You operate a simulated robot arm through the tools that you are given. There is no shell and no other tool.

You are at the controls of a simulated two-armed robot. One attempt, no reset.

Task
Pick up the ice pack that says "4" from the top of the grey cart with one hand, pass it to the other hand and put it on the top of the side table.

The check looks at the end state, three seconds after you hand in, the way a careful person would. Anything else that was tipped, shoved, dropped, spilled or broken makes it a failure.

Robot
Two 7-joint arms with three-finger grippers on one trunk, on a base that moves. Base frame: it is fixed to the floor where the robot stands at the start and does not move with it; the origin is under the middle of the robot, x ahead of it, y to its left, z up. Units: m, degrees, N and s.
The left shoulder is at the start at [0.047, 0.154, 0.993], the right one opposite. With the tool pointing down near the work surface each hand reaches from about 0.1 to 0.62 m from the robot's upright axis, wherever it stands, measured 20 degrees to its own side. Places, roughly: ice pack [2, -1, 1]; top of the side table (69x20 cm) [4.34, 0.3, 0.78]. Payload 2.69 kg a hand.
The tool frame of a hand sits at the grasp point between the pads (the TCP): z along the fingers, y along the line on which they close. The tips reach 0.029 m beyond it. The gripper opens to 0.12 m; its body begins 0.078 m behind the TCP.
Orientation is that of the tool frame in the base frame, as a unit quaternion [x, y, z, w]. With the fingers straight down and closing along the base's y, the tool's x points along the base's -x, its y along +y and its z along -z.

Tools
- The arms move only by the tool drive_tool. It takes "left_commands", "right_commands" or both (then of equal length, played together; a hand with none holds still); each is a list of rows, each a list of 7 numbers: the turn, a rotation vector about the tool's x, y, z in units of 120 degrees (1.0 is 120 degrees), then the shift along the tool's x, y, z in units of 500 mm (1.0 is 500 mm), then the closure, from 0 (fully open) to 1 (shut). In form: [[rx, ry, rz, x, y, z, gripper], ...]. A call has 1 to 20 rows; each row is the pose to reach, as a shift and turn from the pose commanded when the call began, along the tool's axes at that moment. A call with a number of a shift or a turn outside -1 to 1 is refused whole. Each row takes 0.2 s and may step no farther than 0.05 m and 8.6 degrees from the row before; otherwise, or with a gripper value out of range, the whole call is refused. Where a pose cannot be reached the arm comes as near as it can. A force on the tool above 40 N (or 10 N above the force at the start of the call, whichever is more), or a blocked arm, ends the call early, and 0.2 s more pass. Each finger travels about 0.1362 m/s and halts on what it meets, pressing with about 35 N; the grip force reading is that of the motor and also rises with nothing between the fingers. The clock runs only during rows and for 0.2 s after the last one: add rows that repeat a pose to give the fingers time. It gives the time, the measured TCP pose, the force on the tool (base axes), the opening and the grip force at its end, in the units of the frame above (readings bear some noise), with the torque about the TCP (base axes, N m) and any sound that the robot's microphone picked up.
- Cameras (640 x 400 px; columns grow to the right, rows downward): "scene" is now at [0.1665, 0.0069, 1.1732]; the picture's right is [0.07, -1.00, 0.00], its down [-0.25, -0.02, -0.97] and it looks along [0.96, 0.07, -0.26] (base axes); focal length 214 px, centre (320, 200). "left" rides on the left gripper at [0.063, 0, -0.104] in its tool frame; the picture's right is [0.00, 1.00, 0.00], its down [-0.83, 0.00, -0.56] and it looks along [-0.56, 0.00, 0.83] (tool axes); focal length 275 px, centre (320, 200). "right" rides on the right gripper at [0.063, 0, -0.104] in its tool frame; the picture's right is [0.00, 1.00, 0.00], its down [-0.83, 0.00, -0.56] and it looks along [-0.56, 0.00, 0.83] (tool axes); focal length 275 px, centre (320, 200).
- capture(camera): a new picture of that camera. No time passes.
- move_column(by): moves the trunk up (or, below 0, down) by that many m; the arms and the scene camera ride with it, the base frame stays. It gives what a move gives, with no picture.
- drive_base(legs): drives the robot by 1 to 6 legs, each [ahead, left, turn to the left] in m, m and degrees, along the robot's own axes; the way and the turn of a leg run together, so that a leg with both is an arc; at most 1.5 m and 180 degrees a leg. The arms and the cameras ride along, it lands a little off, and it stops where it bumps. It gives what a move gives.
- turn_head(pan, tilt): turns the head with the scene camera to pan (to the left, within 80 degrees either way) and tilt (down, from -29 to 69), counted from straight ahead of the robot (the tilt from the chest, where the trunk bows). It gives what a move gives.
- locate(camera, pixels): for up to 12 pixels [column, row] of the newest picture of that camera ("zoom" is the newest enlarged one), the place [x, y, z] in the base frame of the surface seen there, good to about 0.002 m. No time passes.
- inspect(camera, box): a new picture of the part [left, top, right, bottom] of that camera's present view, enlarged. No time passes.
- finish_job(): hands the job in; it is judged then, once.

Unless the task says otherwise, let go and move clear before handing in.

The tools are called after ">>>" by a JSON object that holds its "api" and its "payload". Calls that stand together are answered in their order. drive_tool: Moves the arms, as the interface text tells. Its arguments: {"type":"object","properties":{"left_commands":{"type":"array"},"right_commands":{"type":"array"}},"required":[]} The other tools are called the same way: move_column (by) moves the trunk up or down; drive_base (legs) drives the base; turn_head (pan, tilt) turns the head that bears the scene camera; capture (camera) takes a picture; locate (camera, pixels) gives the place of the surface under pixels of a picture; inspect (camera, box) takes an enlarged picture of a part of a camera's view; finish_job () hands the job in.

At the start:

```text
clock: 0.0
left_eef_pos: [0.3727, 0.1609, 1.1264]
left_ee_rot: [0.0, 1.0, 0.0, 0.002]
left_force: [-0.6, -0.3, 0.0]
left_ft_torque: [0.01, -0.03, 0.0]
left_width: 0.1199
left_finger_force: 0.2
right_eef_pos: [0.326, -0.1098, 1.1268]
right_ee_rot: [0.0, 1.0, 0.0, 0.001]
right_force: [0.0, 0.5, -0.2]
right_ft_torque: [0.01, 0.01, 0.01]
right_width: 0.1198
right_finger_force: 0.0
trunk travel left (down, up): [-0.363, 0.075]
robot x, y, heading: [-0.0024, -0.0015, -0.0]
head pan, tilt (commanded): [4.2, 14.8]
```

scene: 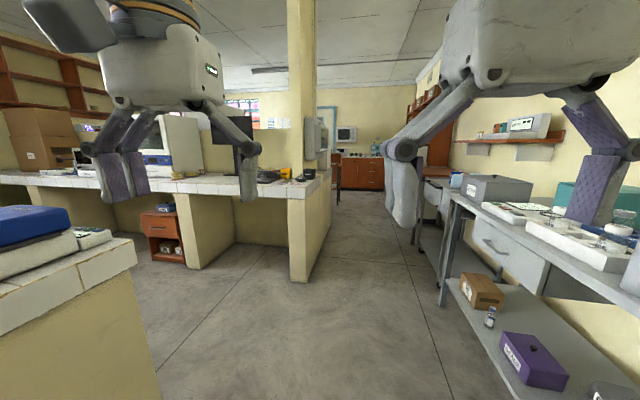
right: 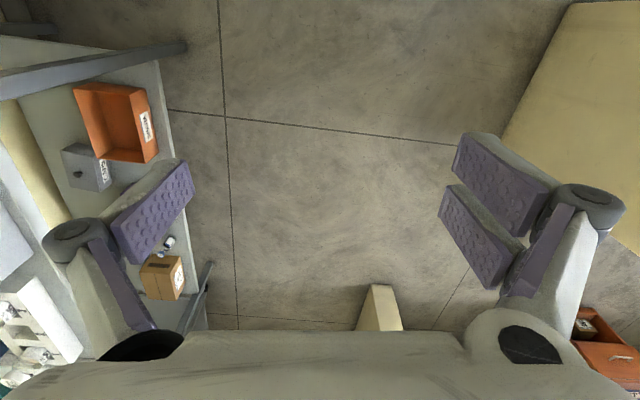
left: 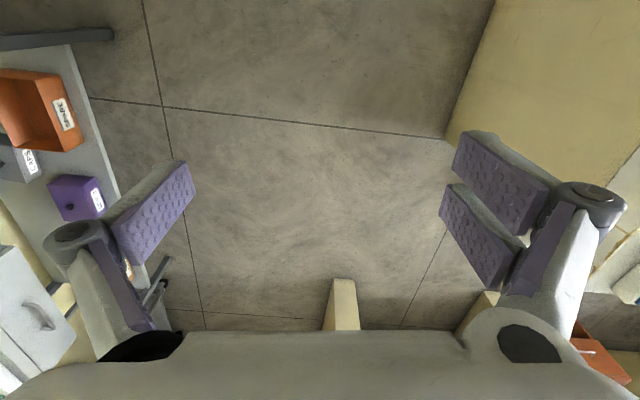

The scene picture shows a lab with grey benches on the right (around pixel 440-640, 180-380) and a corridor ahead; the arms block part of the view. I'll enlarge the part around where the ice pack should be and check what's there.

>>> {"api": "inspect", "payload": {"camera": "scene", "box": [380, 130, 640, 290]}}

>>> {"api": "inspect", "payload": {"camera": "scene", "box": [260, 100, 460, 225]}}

- YOUR TASK:
Reproduce the full listing above verbatim, with no pictures included.

- RESULT OF THE EXERCISE:
You operate a simulated robot arm through the tools that you are given. There is no shell and no other tool.

You are at the controls of a simulated two-armed robot. One attempt, no reset.

Task
Pick up the ice pack that says "4" from the top of the grey cart with one hand, pass it to the other hand and put it on the top of the side table.

The check looks at the end state, three seconds after you hand in, the way a careful person would. Anything else that was tipped, shoved, dropped, spilled or broken makes it a failure.

Robot
Two 7-joint arms with three-finger grippers on one trunk, on a base that moves. Base frame: it is fixed to the floor where the robot stands at the start and does not move with it; the origin is under the middle of the robot, x ahead of it, y to its left, z up. Units: m, degrees, N and s.
The left shoulder is at the start at [0.047, 0.154, 0.993], the right one opposite. With the tool pointing down near the work surface each hand reaches from about 0.1 to 0.62 m from the robot's upright axis, wherever it stands, measured 20 degrees to its own side. Places, roughly: ice pack [2, -1, 1]; top of the side table (69x20 cm) [4.34, 0.3, 0.78]. Payload 2.69 kg a hand.
The tool frame of a hand sits at the grasp point between the pads (the TCP): z along the fingers, y along the line on which they close. The tips reach 0.029 m beyond it. The gripper opens to 0.12 m; its body begins 0.078 m behind the TCP.
Orientation is that of the tool frame in the base frame, as a unit quaternion [x, y, z, w]. With the fingers straight down and closing along the base's y, the tool's x points along the base's -x, its y along +y and its z along -z.

Tools
- The arms move only by the tool drive_tool. It takes "left_commands", "right_commands" or both (then of equal length, played together; a hand with none holds still); each is a list of rows, each a list of 7 numbers: the turn, a rotation vector about the tool's x, y, z in units of 120 degrees (1.0 is 120 degrees), then the shift along the tool's x, y, z in units of 500 mm (1.0 is 500 mm), then the closure, from 0 (fully open) to 1 (shut). In form: [[rx, ry, rz, x, y, z, gripper], ...]. A call has 1 to 20 rows; each row is the pose to reach, as a shift and turn from the pose commanded when the call began, along the tool's axes at that moment. A call with a number of a shift or a turn outside -1 to 1 is refused whole. Each row takes 0.2 s and may step no farther than 0.05 m and 8.6 degrees from the row before; otherwise, or with a gripper value out of range, the whole call is refused. Where a pose cannot be reached the arm comes as near as it can. A force on the tool above 40 N (or 10 N above the force at the start of the call, whichever is more), or a blocked arm, ends the call early, and 0.2 s more pass. Each finger travels about 0.1362 m/s and halts on what it meets, pressing with about 35 N; the grip force reading is that of the motor and also rises with nothing between the fingers. The clock runs only during rows and for 0.2 s after the last one: add rows that repeat a pose to give the fingers time. It gives the time, the measured TCP pose, the force on the tool (base axes), the opening and the grip force at its end, in the units of the frame above (readings bear some noise), with the torque about the TCP (base axes, N m) and any sound that the robot's microphone picked up.
- Cameras (640 x 400 px; columns grow to the right, rows downward): "scene" is now at [0.1665, 0.0069, 1.1732]; the picture's right is [0.07, -1.00, 0.00], its down [-0.25, -0.02, -0.97] and it looks along [0.96, 0.07, -0.26] (base axes); focal length 214 px, centre (320, 200). "left" rides on the left gripper at [0.063, 0, -0.104] in its tool frame; the picture's right is [0.00, 1.00, 0.00], its down [-0.83, 0.00, -0.56] and it looks along [-0.56, 0.00, 0.83] (tool axes); focal length 275 px, centre (320, 200). "right" rides on the right gripper at [0.063, 0, -0.104] in its tool frame; the picture's right is [0.00, 1.00, 0.00], its down [-0.83, 0.00, -0.56] and it looks along [-0.56, 0.00, 0.83] (tool axes); focal length 275 px, centre (320, 200).
- capture(camera): a new picture of that camera. No time passes.
- move_column(by): moves the trunk up (or, below 0, down) by that many m; the arms and the scene camera ride with it, the base frame stays. It gives what a move gives, with no picture.
- drive_base(legs): drives the robot by 1 to 6 legs, each [ahead, left, turn to the left] in m, m and degrees, along the robot's own axes; the way and the turn of a leg run together, so that a leg with both is an arc; at most 1.5 m and 180 degrees a leg. The arms and the cameras ride along, it lands a little off, and it stops where it bumps. It gives what a move gives.
- turn_head(pan, tilt): turns the head with the scene camera to pan (to the left, within 80 degrees either way) and tilt (down, from -29 to 69), counted from straight ahead of the robot (the tilt from the chest, where the trunk bows). It gives what a move gives.
- locate(camera, pixels): for up to 12 pixels [column, row] of the newest picture of that camera ("zoom" is the newest enlarged one), the place [x, y, z] in the base frame of the surface seen there, good to about 0.002 m. No time passes.
- inspect(camera, box): a new picture of the part [left, top, right, bottom] of that camera's present view, enlarged. No time passes.
- finish_job(): hands the job in; it is judged then, once.

Unless the task says otherwise, let go and move clear before handing in.

The tools are called after ">>>" by a JSON object that holds its "api" and its "payload". Calls that stand together are answered in their order. drive_tool: Moves the arms, as the interface text tells. Its arguments: {"type":"object","properties":{"left_commands":{"type":"array"},"right_commands":{"type":"array"}},"required":[]} The other tools are called the same way: move_column (by) moves the trunk up or down; drive_base (legs) drives the base; turn_head (pan, tilt) turns the head that bears the scene camera; capture (camera) takes a picture; locate (camera, pixels) gives the place of the surface under pixels of a picture; inspect (camera, box) takes an enlarged picture of a part of a camera's view; finish_job () hands the job in.

At the start:

```text
clock: 0.0
left_eef_pos: [0.3727, 0.1609, 1.1264]
left_ee_rot: [0.0, 1.0, 0.0, 0.002]
left_force: [-0.6, -0.3, 0.0]
left_ft_torque: [0.01, -0.03, 0.0]
left_width: 0.1199
left_finger_force: 0.2
right_eef_pos: [0.326, -0.1098, 1.1268]
right_ee_rot: [0.0, 1.0, 0.0, 0.001]
right_force: [0.0, 0.5, -0.2]
right_ft_torque: [0.01, 0.01, 0.01]
right_width: 0.1198
right_finger_force: 0.0
trunk travel left (down, up): [-0.363, 0.075]
robot x, y, heading: [-0.0024, -0.0015, -0.0]
head pan, tilt (commanded): [4.2, 14.8]
```

scene: 
right: 
left: 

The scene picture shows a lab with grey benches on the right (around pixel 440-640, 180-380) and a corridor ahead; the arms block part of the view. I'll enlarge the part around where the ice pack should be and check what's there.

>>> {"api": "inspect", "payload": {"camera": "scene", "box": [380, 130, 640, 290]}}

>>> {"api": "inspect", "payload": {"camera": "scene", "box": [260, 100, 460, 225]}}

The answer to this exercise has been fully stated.